▶ _Exercise directions_
Each line from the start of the data below through the one containing "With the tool" must be reproduced exactly. Return a JSON list in which every string is one line; blank lines are skipped.
- - - -
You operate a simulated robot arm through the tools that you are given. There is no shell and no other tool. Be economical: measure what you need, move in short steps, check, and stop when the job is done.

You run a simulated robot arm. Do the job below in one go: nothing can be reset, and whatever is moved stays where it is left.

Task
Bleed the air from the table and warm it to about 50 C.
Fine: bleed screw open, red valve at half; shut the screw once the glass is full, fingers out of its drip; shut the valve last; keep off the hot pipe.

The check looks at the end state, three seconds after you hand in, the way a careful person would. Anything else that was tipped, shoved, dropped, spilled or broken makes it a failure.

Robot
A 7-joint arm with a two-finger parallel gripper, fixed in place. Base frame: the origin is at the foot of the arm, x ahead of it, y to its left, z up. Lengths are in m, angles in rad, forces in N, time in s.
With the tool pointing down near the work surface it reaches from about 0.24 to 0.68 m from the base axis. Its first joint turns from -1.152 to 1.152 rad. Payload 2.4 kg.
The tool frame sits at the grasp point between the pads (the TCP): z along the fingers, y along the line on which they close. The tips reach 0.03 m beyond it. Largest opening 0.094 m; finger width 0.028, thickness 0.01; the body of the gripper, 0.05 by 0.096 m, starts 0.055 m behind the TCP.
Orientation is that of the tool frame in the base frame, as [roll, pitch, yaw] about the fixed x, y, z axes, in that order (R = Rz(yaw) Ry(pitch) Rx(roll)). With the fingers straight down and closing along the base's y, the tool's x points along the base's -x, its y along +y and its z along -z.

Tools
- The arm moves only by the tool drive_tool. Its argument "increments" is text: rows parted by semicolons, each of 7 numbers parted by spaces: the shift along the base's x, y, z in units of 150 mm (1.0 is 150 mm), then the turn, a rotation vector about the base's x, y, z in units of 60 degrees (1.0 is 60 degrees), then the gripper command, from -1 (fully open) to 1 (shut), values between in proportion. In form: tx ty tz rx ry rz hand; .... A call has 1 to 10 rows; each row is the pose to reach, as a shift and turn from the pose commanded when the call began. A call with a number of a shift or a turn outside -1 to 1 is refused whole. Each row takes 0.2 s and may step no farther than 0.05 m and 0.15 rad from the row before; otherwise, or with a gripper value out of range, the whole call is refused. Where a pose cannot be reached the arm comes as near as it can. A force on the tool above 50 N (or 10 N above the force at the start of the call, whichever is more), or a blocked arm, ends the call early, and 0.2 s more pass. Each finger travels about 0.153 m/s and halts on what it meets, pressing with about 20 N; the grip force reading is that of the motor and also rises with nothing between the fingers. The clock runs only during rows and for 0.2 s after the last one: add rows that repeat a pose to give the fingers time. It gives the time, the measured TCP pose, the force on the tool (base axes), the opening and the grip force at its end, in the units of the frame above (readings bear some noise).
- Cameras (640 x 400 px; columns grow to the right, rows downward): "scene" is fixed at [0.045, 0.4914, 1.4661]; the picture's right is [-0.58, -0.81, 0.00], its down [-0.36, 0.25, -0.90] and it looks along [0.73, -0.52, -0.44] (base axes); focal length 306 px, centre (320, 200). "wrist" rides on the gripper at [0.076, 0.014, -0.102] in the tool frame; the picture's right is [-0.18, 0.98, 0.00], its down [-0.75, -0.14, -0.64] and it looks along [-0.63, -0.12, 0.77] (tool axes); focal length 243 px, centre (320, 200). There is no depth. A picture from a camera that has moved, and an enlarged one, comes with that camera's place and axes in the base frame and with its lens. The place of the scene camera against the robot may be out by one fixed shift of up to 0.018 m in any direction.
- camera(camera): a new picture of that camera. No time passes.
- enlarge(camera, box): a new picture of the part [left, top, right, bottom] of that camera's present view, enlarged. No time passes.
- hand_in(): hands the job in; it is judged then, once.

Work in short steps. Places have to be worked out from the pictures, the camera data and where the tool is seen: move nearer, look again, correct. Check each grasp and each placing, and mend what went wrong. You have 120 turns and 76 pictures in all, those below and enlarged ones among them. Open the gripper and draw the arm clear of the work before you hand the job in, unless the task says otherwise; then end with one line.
- - - -
▶ _In response_
[
  "You operate a simulated robot arm through the tools that you are given. There is no shell and no other tool. Be economical: measure what you need, move in short steps, check, and stop when the job is done.",
  "You run a simulated robot arm. Do the job below in one go: nothing can be reset, and whatever is moved stays where it is left.",
  "Task",
  "Bleed the air from the table and warm it to about 50 C.",
  "Fine: bleed screw open, red valve at half; shut the screw once the glass is full, fingers out of its drip; shut the valve last; keep off the hot pipe.",
  "The check looks at the end state, three seconds after you hand in, the way a careful person would. Anything else that was tipped, shoved, dropped, spilled or broken makes it a failure.",
  "Robot",
  "A 7-joint arm with a two-finger parallel gripper, fixed in place. Base frame: the origin is at the foot of the arm, x ahead of it, y to its left, z up. Lengths are in m, angles in rad, forces in N, time in s.",
  "With the tool pointing down near the work surface it reaches from about 0.24 to 0.68 m from the base axis. Its first joint turns from -1.152 to 1.152 rad. Payload 2.4 kg."
]